Oggi mediamente ci vogliono 11 giorni - spiega D'Elia -
prima di rilevare un attacco in corso. Ma in effetti bisogna parlare di un insieme di attacchi, a partire dalle azioni spesso messe in atto dai criminali per identificare i comparti e i dipendenti delle parti dell'azienda più interessanti, da cui poter esfiltrare informazioni strategiche".
Di fronte a minacce ed attacchi così articolati si possono mettere in atto diverse forme di difesa, ma soprattutto è necessario avere implementato tecnologie per
eseguire analisi all'interno della rete, in modo da rilevare il prima possibile qualsiasi azione sospetta. È il tema delle varie sigle che finiscono in DR (
Detection and Response), ma Marco D’Elia in questo senso avvisa: bene parlare di detection e response, per metterle in atto direttamente servono però skill e tempo che non tutte le aziende hanno. Ecco perché
l'attenzione si sta spostando dai prodotti ai servizi complementari. Se l'azienda utente non ha tutto ciò che le servirebbe per fare da sola, anche se magari lo vorrebbe, va affiancata in vari modi.
"
Non è più una questione di prodotto - avvisa D'Elia -
perché le aziende che vengono colpite sicuramente hanno fatto le loro scelte motivate in tal senso. Ma sono state comunque attaccate e hanno subito danni". La parte detection-response
assume quindi due aspetti. Da un lato le piattaforme XDR che un'azienda decide di adottare, dall'altro servizi gestiti di DR in cui team esterni di esperti analizzano costantemente il contesto dell'azienda stessa per individuare il prima possibile se è sotto attacco e, comunque, dove può migliorare la sua infrastruttura di security.

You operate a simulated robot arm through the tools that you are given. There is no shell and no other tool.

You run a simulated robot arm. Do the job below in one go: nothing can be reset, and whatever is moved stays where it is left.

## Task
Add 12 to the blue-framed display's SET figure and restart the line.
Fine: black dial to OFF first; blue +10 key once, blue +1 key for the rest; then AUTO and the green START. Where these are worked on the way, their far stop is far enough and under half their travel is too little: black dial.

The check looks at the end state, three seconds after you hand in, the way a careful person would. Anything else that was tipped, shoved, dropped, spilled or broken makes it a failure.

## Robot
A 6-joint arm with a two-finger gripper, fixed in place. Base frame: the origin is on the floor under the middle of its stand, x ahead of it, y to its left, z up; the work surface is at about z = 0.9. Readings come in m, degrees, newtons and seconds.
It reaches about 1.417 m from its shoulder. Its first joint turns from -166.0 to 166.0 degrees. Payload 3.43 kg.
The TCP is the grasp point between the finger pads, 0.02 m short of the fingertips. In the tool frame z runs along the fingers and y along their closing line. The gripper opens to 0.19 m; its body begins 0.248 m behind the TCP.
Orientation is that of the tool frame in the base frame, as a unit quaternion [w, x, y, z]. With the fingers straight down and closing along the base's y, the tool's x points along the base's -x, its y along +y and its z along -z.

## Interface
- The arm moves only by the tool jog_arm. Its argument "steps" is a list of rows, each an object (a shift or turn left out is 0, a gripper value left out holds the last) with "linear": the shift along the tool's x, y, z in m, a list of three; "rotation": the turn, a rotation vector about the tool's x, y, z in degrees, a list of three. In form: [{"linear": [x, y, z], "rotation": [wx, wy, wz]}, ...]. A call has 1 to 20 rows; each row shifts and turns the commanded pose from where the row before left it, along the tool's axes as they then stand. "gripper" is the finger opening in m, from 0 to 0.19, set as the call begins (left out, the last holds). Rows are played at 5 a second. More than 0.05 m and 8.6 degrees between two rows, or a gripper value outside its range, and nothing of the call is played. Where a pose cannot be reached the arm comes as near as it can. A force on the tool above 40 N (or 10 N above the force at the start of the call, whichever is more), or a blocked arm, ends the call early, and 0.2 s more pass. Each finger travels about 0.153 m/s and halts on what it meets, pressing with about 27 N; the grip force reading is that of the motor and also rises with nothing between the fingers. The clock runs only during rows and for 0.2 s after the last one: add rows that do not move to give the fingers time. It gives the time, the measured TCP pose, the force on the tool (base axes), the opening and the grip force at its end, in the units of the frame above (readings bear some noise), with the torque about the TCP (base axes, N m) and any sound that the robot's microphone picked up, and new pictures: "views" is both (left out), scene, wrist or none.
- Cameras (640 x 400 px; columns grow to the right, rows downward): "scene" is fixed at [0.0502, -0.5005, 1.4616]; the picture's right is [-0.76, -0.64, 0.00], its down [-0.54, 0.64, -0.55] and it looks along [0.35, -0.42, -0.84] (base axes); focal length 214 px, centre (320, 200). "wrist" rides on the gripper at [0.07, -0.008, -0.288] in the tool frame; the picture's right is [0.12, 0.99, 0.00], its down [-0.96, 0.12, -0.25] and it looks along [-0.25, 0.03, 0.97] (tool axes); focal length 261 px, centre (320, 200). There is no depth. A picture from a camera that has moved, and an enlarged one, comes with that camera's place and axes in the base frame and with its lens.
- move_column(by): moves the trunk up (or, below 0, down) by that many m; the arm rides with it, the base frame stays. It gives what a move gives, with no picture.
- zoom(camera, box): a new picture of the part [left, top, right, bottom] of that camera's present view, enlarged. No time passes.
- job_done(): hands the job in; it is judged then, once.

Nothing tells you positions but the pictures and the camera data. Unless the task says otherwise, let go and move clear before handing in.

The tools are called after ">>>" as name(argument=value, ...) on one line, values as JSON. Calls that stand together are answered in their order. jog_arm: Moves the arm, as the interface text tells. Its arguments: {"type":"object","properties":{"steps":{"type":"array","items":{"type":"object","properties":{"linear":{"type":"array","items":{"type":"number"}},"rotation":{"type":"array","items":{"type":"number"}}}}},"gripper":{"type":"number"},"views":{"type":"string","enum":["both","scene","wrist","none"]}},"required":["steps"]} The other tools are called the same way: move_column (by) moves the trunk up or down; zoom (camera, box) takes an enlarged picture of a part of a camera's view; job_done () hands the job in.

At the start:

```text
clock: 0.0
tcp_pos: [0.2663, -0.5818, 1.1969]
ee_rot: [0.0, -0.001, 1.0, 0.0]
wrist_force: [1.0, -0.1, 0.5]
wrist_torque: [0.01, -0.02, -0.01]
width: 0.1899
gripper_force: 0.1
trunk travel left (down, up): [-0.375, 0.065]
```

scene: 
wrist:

Una delle principali evoluzioni che la cyber security sta vivendo riguarda proprio questo aspetto. Volontariamente o per necessità, le aziende sono ormai consapevoli dell'importanza della cyber security.
Ora molte devono scegliere quanto metterla in atto in proprio, acquistando tecnologia e sviluppando le competenze necessarie, e quanto rivolgersi all'esterno, dotandosi di servizi gestiti. Le due opzioni non si escludono a vicenda e per questo "
prevarranno i vendor - spiega D'Elia -
capaci di supportarle entrambe, mentre i fornitori solo di prodotto tenderanno a diventare di nicchia".
Sophos Managed Threat Response (MTR) è l'offerta di servizi gestiti che Sophos ha realizzato seguendo questa visione. Che per Sophos è davvero perseguibile
solo se si è scelto storicamente un approccio di integrazione fra le proprie soluzioni. Per questo l'azienda ritiene di avere un vantaggio competitivo sulla concorrenza: "
È dal 2013 che seguiamo una strategia di cyber security integrata - sottolinea D'Elia -
e dal 2017 abbiamo lanciato il concetto di sicurezza sincronizzata, che è alla base della architettura attuale".
La
Synchronized Security di Sophos è, in estrema sintesi, la capacità che le sue soluzioni hanno di operare in sinergia, condividendo informazioni e potendo tra l'altro essere gestite da una unica console di management. La condivisione dei dati rilevati in rete permette anche di
applicare trasversalmente a tutto il sistema di sicurezza funzioni di machine learning mirate. Queste aiutano ovviamente a individuare velocemente minacce ed attacchi, ma soprattutto fanno sì che l'architettura di cyber security
si adatti dinamicamente alla specifica infrastruttura e modalità operativa dell'azienda utente. Aumentando così il suo livello di efficacia. "
La stessa combinazione di prodotti Sophos potrebbe operare in maniera diversa in una infrastruttura differente", spiega D'Elia. Sottolinenando poi che il grado di automazione della piattaforma è ampiamente personalizzabile.
Adattabilità per Sophos è anche
capacità di integrare prodotti di vendor differenti. Un elemento indispensabile per l'ormai elevato numero di strumenti diversi che le aziende si trovano ad avere nella propria rete. "
La modularità è un vantaggio per noi, per i clienti e per i partner di canale: dotarsi della nostra piattaforma non significa necessariamente fare un investimento globale o una grande migrazione. Si può partire con un particolare componente e crescere in maniera graduale. Si acquista comunque un prodotto che è integrato in una architettura più ampia che può crescere nel tempo, in relazione alle proprie necessità e disponibilità", sottolinea D'Elia.